While the individual can be free from certain governmental controls, they are never free from the influences of their biology or their history of learning (or lack of learning) involving these principles of behavior.

Holding an individual responsible for their behaviors is normally a simple matter of good teaching. The consequences of a childs behavior (rewards or punishment, or no effects) influence whether that child will (“choose” to) repeat that behavior more or less often in the future.

However, in the teaching of all of us, as children, our parents and teachers had to judge at what stage of development it was appropriate to began to finally ”hold us responsible” for our actions (I.e., the baby soils its diaper, the two-year old spills the milk; vs. the seven-year old hits his sister or the 16 year-old comes in late for curfew).  Smart parents and teachers do not try to teach with consequences, that which cannot yet be learned.

In adult life, it is clear that failing to “hold people responsible” for their own behavior (even if it is the result of a history of bad teaching in their family or subculture) is an irresponsible sociocultural thing to do. This is so because protecting people from the consequences of their bad behavior actually teaches them to do irresponsible and self-defeating behaviors that damage them, those close to them and the socioculture.
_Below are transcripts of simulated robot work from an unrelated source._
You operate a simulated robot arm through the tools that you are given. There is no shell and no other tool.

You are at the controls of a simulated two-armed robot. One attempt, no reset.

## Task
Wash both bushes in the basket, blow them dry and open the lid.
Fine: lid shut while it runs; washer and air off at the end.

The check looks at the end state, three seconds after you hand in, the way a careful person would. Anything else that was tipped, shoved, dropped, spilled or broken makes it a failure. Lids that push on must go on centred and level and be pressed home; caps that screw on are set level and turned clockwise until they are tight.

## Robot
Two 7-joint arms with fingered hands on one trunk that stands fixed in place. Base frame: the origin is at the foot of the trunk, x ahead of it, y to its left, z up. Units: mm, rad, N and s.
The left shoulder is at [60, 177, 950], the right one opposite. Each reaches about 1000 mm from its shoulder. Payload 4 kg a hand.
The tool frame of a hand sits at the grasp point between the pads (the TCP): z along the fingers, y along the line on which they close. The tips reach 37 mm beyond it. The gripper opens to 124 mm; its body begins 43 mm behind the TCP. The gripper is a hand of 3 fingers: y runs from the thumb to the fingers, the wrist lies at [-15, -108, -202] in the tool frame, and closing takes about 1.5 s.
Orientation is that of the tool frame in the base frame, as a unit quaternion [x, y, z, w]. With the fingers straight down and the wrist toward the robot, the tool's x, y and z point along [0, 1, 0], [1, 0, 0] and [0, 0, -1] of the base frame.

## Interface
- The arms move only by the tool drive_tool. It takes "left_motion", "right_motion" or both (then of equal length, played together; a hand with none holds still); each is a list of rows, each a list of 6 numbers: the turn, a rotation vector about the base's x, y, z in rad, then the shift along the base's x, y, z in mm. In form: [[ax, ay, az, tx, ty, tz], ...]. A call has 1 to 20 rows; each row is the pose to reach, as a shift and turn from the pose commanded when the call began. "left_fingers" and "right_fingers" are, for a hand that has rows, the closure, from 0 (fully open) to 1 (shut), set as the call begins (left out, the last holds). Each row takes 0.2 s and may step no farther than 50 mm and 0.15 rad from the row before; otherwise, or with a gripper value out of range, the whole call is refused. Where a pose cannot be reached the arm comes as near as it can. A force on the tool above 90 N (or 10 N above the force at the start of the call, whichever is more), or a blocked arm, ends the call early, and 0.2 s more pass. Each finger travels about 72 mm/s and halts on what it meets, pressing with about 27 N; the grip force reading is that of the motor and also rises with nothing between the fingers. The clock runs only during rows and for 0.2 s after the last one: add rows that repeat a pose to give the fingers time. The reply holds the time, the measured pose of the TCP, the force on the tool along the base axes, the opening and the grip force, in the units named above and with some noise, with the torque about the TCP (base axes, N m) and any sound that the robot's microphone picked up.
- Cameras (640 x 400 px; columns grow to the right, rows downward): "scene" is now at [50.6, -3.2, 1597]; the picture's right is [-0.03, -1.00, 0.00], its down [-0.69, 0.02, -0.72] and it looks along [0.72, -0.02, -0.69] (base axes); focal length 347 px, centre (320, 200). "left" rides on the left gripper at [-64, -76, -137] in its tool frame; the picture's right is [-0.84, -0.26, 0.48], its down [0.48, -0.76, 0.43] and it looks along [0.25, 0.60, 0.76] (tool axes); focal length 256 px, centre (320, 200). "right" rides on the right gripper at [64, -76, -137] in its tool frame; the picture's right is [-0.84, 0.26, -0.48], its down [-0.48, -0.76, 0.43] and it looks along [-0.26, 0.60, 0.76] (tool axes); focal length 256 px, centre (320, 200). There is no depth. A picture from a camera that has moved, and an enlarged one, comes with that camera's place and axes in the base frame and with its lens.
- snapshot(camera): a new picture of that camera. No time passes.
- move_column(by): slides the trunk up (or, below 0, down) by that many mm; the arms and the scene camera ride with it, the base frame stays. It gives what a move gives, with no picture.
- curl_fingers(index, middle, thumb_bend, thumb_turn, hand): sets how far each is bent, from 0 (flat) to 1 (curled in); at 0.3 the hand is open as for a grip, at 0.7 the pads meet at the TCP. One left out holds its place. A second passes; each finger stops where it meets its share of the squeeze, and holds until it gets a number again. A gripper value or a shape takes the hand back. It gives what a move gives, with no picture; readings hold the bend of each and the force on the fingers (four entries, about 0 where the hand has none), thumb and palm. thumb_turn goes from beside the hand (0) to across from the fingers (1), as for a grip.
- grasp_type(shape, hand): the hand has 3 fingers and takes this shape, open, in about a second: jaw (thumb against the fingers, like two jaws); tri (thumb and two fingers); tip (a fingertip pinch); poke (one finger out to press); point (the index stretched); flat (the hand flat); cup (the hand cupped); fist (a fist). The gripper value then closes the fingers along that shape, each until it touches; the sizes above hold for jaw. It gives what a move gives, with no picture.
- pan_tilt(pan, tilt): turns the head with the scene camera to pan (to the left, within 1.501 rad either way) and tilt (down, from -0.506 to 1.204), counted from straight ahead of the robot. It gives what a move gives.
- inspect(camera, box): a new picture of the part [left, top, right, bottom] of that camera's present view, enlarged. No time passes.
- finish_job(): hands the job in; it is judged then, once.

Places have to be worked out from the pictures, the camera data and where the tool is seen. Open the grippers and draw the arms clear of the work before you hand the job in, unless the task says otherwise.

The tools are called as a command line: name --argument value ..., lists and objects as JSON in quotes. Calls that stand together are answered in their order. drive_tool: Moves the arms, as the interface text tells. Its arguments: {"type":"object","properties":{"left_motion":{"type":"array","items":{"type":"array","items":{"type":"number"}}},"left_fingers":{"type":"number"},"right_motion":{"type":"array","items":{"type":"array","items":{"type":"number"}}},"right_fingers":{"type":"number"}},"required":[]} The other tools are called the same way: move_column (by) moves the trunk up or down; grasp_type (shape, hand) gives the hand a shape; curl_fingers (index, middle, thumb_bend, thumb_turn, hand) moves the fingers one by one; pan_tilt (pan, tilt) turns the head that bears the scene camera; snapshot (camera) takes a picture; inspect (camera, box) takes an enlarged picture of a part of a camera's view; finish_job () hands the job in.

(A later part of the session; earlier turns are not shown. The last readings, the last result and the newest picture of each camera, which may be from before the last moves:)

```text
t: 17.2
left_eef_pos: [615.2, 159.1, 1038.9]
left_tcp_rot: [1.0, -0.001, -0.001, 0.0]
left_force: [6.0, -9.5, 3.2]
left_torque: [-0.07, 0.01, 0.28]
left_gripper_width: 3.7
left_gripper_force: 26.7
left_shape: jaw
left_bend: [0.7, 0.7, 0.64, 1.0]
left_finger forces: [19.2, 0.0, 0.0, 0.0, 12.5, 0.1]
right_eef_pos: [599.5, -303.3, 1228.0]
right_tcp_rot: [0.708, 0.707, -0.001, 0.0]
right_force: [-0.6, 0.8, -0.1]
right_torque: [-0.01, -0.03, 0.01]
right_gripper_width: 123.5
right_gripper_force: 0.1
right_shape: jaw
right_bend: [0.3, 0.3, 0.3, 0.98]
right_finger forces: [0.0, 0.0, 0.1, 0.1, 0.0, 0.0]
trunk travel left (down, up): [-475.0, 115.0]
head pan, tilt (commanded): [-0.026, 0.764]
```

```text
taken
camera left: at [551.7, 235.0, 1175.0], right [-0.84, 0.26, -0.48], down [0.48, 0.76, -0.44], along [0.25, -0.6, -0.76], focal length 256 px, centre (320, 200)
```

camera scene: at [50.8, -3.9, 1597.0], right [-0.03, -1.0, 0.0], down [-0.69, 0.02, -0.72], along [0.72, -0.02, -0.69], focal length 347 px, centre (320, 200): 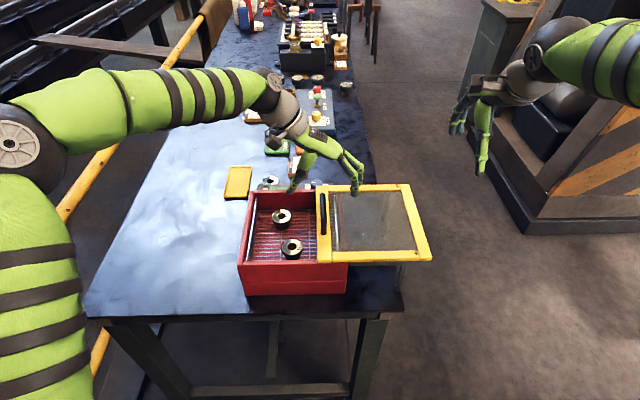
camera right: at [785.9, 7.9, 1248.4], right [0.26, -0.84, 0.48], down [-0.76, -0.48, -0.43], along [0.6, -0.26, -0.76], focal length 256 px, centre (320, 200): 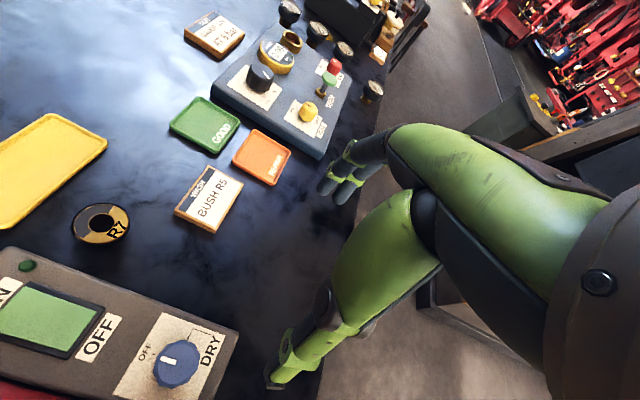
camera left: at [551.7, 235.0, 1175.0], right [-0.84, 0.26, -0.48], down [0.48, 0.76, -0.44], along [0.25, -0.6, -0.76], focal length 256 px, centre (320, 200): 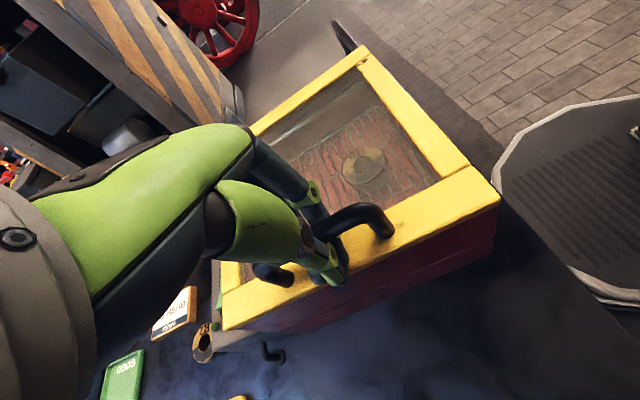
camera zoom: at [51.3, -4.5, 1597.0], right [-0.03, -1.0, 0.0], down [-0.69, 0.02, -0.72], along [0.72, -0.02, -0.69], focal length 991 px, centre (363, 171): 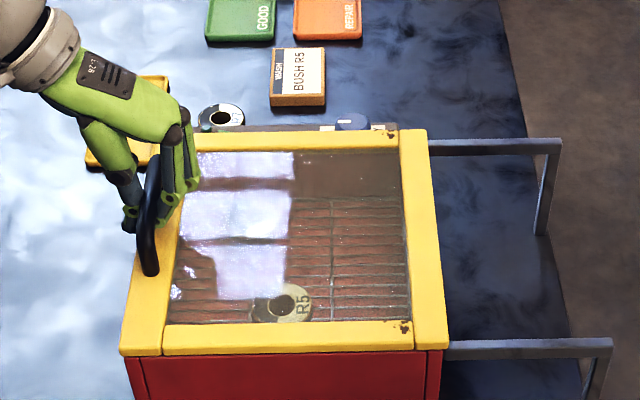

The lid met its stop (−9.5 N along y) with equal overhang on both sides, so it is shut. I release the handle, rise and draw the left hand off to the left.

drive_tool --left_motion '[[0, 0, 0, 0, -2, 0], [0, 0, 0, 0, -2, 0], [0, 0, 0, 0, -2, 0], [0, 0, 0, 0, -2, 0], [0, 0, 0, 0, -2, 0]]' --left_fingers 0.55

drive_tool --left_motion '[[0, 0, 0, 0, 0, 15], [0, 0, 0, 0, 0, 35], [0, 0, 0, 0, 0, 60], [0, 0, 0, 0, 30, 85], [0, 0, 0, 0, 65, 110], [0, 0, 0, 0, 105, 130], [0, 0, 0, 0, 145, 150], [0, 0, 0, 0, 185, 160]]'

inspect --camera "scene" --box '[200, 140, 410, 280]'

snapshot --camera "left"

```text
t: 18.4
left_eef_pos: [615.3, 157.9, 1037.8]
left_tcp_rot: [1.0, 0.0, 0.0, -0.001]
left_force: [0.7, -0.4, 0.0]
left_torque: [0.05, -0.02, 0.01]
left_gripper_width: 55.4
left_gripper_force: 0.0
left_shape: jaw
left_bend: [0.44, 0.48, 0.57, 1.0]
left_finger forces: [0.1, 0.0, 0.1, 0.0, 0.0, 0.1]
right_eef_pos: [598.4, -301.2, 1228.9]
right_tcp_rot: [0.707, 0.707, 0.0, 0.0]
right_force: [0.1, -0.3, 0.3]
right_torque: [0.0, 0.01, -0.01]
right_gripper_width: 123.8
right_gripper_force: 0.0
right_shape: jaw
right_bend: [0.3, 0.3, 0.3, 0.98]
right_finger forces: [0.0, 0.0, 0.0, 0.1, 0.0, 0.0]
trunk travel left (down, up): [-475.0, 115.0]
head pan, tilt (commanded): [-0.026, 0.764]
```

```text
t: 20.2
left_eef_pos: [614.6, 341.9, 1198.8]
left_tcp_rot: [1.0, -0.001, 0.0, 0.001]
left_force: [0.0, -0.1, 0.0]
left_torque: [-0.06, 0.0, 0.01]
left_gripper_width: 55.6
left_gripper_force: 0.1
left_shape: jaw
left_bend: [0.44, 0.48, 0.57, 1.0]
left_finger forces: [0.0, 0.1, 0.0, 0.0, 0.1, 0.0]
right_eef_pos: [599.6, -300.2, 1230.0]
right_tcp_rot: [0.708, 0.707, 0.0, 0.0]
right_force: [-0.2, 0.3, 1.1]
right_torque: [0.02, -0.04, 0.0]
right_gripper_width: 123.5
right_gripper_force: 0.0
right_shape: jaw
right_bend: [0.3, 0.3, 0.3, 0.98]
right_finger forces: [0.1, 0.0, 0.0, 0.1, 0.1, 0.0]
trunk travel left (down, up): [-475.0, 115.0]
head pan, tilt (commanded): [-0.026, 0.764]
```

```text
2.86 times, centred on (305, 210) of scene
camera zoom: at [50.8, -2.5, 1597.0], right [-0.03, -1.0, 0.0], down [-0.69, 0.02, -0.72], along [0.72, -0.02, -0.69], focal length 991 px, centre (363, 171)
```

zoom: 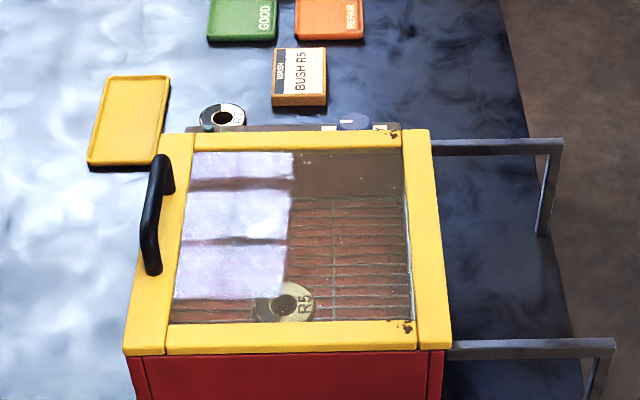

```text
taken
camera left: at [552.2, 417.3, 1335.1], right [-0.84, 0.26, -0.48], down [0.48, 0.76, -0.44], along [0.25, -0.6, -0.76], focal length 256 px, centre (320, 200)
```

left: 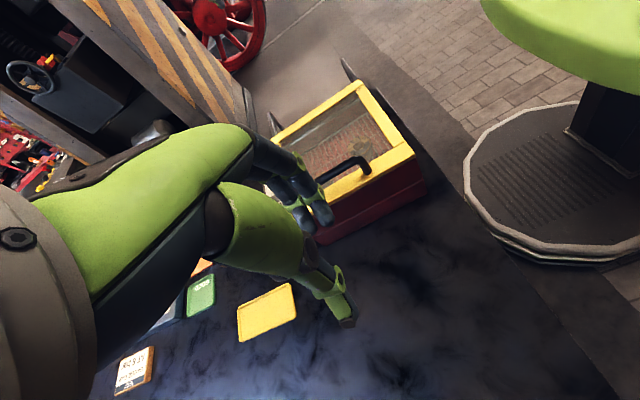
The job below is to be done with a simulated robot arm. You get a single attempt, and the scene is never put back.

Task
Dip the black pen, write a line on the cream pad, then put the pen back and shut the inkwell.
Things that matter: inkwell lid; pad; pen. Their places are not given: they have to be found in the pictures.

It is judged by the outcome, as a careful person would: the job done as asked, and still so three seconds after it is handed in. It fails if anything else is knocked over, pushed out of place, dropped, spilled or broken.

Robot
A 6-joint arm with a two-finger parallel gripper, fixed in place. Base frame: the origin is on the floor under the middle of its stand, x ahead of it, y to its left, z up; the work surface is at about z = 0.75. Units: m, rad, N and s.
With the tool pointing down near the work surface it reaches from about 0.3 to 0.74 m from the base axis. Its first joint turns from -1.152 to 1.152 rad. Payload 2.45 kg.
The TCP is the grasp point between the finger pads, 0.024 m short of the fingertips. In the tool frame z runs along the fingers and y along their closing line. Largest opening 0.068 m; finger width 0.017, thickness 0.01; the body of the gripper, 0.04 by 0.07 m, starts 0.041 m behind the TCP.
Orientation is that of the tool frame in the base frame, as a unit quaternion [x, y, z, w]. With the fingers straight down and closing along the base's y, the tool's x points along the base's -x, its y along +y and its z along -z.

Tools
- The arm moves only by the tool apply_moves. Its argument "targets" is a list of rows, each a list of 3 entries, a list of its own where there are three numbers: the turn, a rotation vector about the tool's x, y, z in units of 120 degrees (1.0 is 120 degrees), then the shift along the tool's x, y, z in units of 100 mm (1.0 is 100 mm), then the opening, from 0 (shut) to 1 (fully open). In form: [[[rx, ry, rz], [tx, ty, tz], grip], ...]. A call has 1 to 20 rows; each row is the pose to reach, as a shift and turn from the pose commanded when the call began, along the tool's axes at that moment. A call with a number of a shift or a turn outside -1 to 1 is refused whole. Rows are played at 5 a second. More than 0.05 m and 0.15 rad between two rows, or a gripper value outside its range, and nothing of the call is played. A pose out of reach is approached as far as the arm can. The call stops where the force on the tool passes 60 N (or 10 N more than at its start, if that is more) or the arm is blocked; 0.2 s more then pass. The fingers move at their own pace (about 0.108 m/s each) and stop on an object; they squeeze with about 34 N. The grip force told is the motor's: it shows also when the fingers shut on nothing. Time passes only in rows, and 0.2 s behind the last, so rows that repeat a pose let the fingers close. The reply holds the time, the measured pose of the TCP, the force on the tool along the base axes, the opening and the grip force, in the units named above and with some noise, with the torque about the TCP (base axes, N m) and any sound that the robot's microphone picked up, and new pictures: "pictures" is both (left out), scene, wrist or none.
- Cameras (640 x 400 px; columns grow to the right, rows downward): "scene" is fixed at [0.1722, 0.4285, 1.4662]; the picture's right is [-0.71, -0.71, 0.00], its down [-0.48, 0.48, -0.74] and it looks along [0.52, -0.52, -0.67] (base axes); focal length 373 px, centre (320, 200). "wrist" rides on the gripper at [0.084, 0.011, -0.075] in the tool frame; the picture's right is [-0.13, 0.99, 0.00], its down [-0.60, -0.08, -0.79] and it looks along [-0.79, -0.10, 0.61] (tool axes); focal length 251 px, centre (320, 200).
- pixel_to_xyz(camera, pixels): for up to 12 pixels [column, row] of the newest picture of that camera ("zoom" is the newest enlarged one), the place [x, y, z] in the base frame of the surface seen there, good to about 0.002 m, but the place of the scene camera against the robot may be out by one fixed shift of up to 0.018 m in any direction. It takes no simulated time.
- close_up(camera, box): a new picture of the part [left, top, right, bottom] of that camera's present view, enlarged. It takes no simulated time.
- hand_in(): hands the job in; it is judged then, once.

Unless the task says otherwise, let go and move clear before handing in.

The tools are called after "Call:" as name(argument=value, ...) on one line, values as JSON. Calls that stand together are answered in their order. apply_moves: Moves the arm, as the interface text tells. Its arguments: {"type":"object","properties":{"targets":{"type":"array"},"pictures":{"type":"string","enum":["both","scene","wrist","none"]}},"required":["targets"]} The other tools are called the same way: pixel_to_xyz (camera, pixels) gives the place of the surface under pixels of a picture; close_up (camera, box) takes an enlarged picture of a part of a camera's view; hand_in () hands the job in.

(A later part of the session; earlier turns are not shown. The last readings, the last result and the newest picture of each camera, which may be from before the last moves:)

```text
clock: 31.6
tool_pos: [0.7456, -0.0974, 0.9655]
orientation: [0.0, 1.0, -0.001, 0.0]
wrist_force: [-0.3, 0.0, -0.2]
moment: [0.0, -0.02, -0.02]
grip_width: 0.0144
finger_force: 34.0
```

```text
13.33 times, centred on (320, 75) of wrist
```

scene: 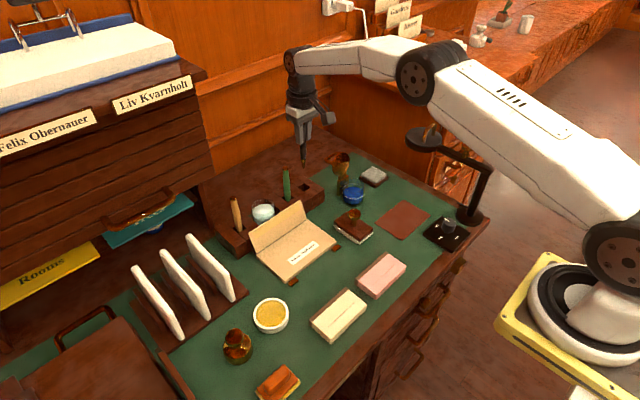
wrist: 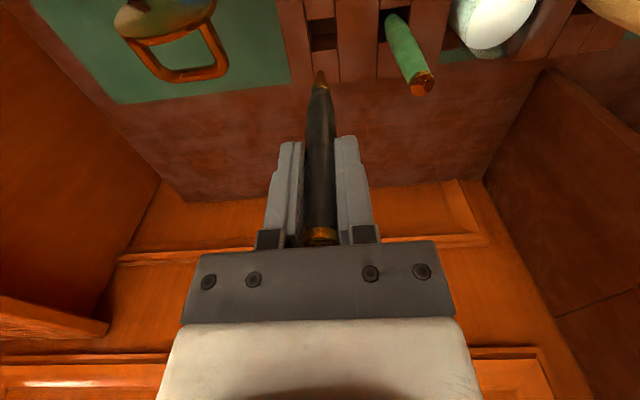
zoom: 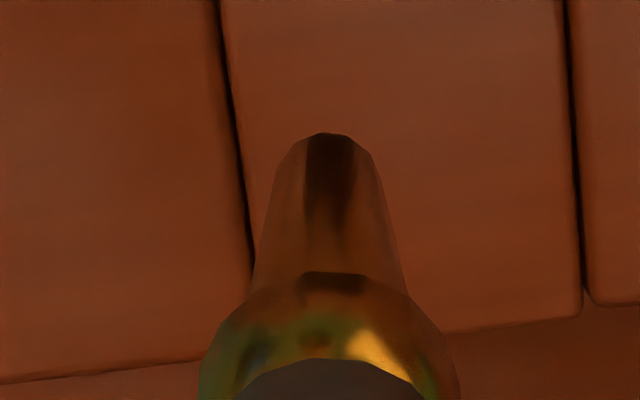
Libertarian thought emphasizes the dignity of each individual

I take the word “dignity” to mean the worth of each individual. I agree with Albert Ellis, that the great worth of any individual is inestimable, and that worth has nothing to do with any worldly measure of health, intelligence, material possessions, or stations in life. All people are worthy of respectful and kindly treatment. Therefore, all people should be accorded the right to do as they have learned to do and are capable of doing, so long as their actions do not damage, physically injure, abuse, or coerce other adults to do things against their will by penalty of law.

Within this framework, the special rights of children to be taught the many skills needed for a normal adult life and not to be neglected or abused must also be protected by penalty of law.